Si ces souvenirs me reviennent avec tant d’insistance aujourd’hui, c’est que depuis quelques mois j’ ai établi mes pénates, peut-être de façon définitive, de l’autre côté, comme disent familièrement les frontaliers. C’est ainsi que je vis désormais en cette région que je connus, adolescent, à une portée de fusil de mon premier point de chute parmi les détonations du baptême du feu.
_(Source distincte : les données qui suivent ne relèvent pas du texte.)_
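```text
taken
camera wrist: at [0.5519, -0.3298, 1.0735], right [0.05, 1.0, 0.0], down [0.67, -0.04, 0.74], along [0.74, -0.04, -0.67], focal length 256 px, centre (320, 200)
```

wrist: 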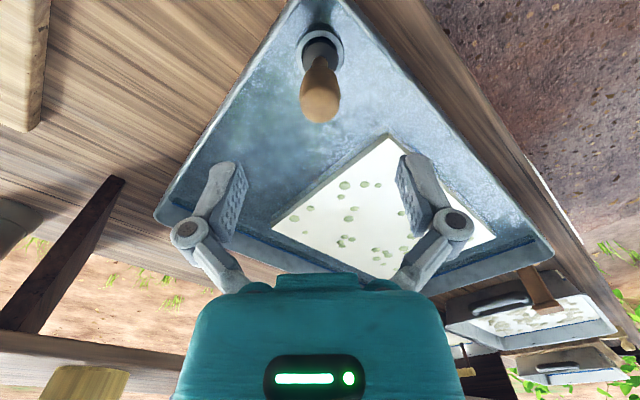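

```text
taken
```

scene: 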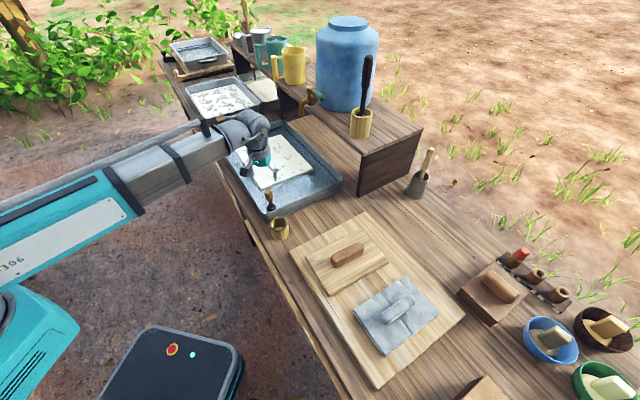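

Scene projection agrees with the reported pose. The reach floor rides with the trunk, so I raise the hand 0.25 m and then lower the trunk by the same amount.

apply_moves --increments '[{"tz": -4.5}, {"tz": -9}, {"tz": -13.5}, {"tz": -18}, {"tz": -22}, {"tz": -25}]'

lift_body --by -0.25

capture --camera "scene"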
Voilà-t-il pas que mes compatriotes, mes anciens concitoyens jurassiens, lorsque je me trouve parmi eux, me considèrent avec suspicion. «Comment, disent-ils, quelqu’un d’ emblématique tel que vous, un Jurassien de roc, un enraciné exemplaire, a-t-il pu abandonner la terre natale, quelle mouche décidément… ?» Et les voilà qui me toisent, guettant dans mon œil le trouble du traître. Je ne leur énumère pas les multiples raisons, toutes nobles, qui m’ont amené en ce village franc-comtois, aux portes conjuguées de l’Ajoie et de l’Alsace. Je réponds avec une ironie qui n’ est pas toujours perçue: «Hé ! bien, savez-vous, moi j’ai choisi l’Europe…»

Mes enfants et petits-enfants sont à deux pas, à dix minutes de carriole sans forcer l’allure. Je deviens toujours davantage un infatigable passeur de frontière, avec un pincement au cœur chaque fois que je pose le pied, en un sens ou en l’autre, outre la ligne pointillée. Celle-ci, je la chevauche souvent, musardant, entre deux mondes, guettant le geai, traquant la chanterelle. Parfois je tombe en arrêt devant un gabelou en quête de convoyeurs de drogue et qui se fait aussi suspicieux qu’un Jurassien:

– Qu’est-ce que vous faites là ?

– Rien de particulier, je passais…

– Ah ! bon…

La prochaine fois, je vous parlerai de mon voisin, gros bonhomme doux, chasseur chassant sans courage. Et je vous enverrai un poème sorti de ma poche de gilet.

A. V.

(Le Passe-Muraille, No 5, février 1993)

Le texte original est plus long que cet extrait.